---------- SOURCE DATA ----------

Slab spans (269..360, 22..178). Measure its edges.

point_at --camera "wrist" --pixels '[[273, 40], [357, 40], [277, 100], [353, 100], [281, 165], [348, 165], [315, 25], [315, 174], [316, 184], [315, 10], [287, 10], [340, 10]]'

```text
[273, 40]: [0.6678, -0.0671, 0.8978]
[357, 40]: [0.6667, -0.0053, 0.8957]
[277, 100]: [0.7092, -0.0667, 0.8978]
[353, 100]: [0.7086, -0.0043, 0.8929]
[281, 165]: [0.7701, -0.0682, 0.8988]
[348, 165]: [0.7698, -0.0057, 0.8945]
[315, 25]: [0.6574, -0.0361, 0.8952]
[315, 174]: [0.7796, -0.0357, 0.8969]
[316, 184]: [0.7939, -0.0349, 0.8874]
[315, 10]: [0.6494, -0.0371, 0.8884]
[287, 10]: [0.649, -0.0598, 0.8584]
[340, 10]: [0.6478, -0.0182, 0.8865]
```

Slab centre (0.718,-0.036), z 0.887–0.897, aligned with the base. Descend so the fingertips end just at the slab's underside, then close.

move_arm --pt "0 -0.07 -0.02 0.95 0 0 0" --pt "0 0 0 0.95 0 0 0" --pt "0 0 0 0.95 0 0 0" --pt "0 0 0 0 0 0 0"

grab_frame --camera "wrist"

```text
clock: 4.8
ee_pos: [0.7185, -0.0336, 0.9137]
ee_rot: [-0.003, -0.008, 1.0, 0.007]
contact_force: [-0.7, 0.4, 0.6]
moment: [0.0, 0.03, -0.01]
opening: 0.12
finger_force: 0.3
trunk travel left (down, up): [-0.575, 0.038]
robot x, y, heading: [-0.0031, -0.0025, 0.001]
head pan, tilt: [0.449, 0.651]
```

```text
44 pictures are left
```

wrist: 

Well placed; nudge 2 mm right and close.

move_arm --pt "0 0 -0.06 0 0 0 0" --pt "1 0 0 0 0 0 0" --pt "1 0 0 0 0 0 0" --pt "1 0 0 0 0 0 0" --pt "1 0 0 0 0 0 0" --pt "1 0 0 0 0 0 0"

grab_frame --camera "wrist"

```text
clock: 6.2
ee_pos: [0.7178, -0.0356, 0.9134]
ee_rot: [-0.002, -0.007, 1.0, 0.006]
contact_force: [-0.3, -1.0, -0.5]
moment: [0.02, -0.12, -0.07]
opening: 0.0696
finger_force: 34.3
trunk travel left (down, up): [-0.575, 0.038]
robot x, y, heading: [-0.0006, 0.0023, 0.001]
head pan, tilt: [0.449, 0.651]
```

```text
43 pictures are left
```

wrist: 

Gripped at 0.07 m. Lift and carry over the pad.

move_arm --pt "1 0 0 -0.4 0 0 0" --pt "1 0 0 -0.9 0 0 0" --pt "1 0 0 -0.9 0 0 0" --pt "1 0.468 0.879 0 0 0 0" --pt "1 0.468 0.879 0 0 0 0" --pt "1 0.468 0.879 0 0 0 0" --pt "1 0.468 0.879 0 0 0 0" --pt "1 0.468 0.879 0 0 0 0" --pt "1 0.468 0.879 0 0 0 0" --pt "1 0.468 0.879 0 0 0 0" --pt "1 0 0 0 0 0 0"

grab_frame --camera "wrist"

----------

PROBLEM DETAILS –
Reproduce the entire selection without changes.

---------- SELECTION ----------

El bárbaro, en cambio, incluso si se le reconocen cualidades, no puede sino ser malvado. Debe estar lleno de arrogancia y ser inhumano porque no es el hombre del intercambio y de la naturaleza, sino el hombre de la historia, es el hombre del saqueo y del incendio, es el hombre de la domi­nación. Un pueblo altivo, brutal, sin patria, sin ley, decía Mably (que sin embargo quería mucho a los bárbaros), que tolera violencias atroces, por­que éstas son, para él, el orden de las cosas públicas. En el bárbaro el alma es grande, noble y altiva, pero siempre está asociada con la astucia y con la crueldad. De Bonneville, hablando de los bárbaros, decía que estos aven­tureros sólo respiraban el aire de la guerra; que la espada era su derecho y que la utilizaban sin remordimientos. Marat, también él muy amigo de los bárbaros, los describe pobres, toscos, sin comercio, sin armas, pero libres.

----------

RESULT FOR THIS EXERCISE –
El bárbaro, en cambio, incluso si se le reconocen cualidades, no puede sino ser malvado. Debe estar lleno de arrogancia y ser inhumano porque no es el hombre del intercambio y de la naturaleza, sino el hombre de la historia, es el hombre del saqueo y del incendio, es el hombre de la domi­nación. Un pueblo altivo, brutal, sin patria, sin ley, decía Mably (que sin embargo quería mucho a los bárbaros), que tolera violencias atroces, por­que éstas son, para él, el orden de las cosas públicas. En el bárbaro el alma es grande, noble y altiva, pero siempre está asociada con la astucia y con la crueldad. De Bonneville, hablando de los bárbaros, decía que estos aven­tureros sólo respiraban el aire de la guerra; que la espada era su derecho y que la utilizaban sin remordimientos. Marat, también él muy amigo de los bárbaros, los describe pobres, toscos, sin comercio, sin armas, pero libres.